Bu alanda yapılan son çalışmalar, bize neler gösteriyor?
Son çalışmalar doğal kakaonun yeşil çay ve üzüm gibi antioksidan savunma gücüne büyük katkı sağlayan flavonoidler bakımından da zengin olduğunu göstermekte. Buenos Aires Üniversitesi’nde yapılan bir araştırmada gönüllülere 80 gram bitter çikolata verilmiş ve 2 ila 6 saat sonra alınan kan örneklerinde antioksidan sayısının ciddi oranda arttığı gözlemlenmiştir. California Üniversitesi’nin araştırmasında ise, gönüllü deneklere kakao içirildikten sonra alınan kan örneklerinde, kanın pıhtılaşmasında ve kalp hastalıklarının oluşumunda önemli rol oynayan trombositlerin etkilerinin azaldığı görülmüştür.
Çikolatanın en masum çeşidi, neden bitter çikolata?
50 gram bitter çikolata ile bir kadeh kırmızı şarap eşdeğer seviyede antioksidan içerir. Yani bitter çikolatanın kalp krizi ya da felci önlemesi olasıdır. Bitter çikolata yiyen kişilerin kanlarında serum leukotriene maddesinde ciddi bir azalma olduğu, böylece kan pıhtılaşmasının önlendiği de saptanmıştır. Hayvanlar üzerinde yürütülen bir çalışma da çikolatanın damar kaslarını rahatlatarak açtığını ortaya koymuştur.
Ryerson Üniversitesi ve Batı Virginia Üniversitesi’nin 9 yıl boyunca ergenler ve menopoz sonrası kadınlar üzerinde yürüttüğü araştırmada en az yüzde 75 kakao içeren çikolata tüketimi ile kemik sağlığı arasındaki ilişki incelenmiştir. Araştırma sonuçlarında menopoz sonrası kadınların orta düzeyde çikolata alımlarının kemikler üzerinde hiçbir etki göstermediğini fakat bitter çikolata tüketen ergenlerin kemikleri üzerinde olumlu etkileri olduğu ve incelenen ergenlerin daha uzun boylu oldukları gözlemlenmiştir.
Kilosunu korumak isteyenler, sağlık problemleri olanlar çikolata tüketirken nelere dikkat etmeli?

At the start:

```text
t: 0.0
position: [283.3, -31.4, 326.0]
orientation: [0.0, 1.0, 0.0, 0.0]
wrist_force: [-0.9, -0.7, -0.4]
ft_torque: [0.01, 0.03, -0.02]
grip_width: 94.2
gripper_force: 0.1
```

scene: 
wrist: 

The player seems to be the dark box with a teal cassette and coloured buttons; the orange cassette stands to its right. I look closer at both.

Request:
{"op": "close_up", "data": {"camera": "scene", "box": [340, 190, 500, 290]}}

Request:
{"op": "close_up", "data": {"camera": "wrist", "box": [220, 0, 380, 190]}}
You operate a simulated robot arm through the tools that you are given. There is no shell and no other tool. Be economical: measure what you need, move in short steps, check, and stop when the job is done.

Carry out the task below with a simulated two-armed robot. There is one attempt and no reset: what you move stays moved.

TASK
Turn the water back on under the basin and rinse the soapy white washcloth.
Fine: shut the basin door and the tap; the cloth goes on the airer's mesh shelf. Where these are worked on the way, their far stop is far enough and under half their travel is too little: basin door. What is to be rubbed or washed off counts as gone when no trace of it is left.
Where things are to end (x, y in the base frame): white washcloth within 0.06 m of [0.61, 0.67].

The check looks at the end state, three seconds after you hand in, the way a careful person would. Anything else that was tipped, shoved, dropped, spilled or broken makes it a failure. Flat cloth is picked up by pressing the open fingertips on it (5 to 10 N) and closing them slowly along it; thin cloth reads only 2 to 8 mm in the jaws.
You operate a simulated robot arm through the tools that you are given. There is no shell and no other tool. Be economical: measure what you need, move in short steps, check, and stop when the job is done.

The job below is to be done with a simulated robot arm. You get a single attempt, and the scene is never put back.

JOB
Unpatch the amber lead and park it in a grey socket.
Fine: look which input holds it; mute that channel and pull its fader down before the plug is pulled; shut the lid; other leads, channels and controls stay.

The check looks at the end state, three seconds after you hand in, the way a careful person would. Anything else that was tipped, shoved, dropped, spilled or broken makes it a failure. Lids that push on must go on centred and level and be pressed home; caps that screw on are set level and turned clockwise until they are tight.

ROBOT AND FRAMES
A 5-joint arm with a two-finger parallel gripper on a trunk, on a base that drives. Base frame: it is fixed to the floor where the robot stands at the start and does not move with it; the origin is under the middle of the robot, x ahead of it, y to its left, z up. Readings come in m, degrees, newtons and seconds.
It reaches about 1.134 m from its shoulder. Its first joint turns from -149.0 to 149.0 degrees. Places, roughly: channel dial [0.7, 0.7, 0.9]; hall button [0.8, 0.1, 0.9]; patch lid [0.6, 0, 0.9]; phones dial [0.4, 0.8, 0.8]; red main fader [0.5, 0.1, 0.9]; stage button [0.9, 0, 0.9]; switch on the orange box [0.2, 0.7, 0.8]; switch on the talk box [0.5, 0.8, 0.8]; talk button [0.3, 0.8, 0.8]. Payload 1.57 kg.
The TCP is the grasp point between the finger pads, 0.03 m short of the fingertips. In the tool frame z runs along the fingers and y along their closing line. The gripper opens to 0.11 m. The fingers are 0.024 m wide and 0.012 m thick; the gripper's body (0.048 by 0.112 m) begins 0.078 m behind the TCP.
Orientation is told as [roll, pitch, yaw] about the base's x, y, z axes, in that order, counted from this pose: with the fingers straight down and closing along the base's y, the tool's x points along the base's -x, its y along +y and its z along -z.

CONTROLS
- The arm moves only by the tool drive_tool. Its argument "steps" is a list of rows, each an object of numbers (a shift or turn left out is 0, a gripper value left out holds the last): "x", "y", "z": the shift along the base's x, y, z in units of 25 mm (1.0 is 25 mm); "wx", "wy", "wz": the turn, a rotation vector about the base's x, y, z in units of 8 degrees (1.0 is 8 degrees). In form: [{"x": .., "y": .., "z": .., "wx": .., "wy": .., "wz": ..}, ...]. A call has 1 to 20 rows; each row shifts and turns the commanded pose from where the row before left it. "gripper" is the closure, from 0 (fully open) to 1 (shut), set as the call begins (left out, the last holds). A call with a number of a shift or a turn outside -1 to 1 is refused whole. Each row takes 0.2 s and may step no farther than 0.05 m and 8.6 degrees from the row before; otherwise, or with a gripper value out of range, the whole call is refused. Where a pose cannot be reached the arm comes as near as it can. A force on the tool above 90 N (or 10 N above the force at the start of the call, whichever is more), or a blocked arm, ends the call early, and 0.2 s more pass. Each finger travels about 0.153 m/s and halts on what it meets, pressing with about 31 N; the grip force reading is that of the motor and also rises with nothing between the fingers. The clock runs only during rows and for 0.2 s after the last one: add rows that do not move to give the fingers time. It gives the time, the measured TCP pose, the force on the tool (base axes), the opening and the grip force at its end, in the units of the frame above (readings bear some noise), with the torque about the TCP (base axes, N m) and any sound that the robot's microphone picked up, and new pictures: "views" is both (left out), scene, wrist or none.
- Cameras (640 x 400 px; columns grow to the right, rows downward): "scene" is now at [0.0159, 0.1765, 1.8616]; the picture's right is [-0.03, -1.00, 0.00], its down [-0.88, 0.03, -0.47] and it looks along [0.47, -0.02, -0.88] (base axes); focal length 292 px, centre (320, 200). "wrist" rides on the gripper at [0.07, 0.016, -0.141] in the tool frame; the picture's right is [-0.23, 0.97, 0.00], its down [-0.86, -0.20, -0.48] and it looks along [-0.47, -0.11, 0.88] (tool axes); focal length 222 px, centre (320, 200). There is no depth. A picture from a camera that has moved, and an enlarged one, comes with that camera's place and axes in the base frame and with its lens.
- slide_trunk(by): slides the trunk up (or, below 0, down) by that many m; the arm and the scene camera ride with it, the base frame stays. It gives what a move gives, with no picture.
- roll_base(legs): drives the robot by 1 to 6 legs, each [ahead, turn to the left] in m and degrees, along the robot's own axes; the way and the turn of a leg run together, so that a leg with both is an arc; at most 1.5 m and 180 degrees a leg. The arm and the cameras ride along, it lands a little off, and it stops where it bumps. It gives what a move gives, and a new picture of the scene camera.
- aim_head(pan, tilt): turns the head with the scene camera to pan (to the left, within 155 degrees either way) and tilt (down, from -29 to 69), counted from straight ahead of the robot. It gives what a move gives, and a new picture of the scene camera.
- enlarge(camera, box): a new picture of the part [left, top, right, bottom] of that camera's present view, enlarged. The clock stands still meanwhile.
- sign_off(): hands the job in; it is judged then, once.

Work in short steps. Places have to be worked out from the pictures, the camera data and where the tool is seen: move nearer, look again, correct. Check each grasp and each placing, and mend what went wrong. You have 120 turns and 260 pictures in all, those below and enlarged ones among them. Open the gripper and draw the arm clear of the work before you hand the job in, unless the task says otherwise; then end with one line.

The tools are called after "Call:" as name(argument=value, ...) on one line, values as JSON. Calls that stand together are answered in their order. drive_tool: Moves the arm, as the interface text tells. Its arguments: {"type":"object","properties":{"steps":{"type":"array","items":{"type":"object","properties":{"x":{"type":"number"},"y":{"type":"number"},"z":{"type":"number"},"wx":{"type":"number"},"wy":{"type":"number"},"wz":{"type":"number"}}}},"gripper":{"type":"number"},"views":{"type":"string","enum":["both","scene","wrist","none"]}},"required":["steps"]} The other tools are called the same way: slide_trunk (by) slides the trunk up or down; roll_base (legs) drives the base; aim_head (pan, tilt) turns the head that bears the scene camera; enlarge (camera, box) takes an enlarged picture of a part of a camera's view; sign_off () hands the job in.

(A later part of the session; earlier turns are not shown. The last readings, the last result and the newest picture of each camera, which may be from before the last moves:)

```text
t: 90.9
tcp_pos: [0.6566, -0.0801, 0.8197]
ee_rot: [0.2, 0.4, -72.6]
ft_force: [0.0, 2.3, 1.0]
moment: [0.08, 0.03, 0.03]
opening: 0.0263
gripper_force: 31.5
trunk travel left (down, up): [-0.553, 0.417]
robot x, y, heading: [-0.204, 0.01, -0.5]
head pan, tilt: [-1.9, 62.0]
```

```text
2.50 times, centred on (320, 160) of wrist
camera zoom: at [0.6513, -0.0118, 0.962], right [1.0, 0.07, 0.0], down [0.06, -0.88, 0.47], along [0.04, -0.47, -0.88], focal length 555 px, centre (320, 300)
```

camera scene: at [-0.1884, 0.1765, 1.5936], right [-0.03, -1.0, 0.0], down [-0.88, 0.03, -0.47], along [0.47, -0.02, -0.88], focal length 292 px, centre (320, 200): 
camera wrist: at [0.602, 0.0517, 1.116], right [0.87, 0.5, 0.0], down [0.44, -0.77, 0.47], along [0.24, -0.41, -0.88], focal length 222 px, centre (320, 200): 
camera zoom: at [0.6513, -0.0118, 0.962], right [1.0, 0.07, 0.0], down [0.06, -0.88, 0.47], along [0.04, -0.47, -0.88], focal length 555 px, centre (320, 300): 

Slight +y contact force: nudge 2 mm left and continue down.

Özellikle acıktığımızda yediğimiz çikolata hızla kana karışır. Hemen ardından da, ilkinden daha fazla acıkırız. Bu yüzden yeme zamanına da dikkat etmek gerekir. Kilo koruma problemi olanlar, çok sık olmamakla birlikte bitter çikolatayı 10 gr tüketmeyi tercih etmeliler.
Migren hastalarına bitter çikolata ise çok iyi gelmemektedir çünkü migren hastaları phenolsuphotransferase enzim yetersizliği çeker ve çikolata damarları açarak bu enzimin daha çok tüketilmesine yol açar. Ayrıca diyabet hastaları ve kilo problemi olanlar, diyabetik çikolataların tatlandırıcı ve yağ içeriğinin yüksek olduğunu unutmamalı. Sonuç olarak, günde 40 gr bitter (en az yüzde 70 kakao içeren) çikolata tüketimi vücuda önemli miktarda polifenol ve flavonoid bileşenleri sağlayabilir ve böylece hastalıkların önlenmesine yardımcı olabilirsiniz.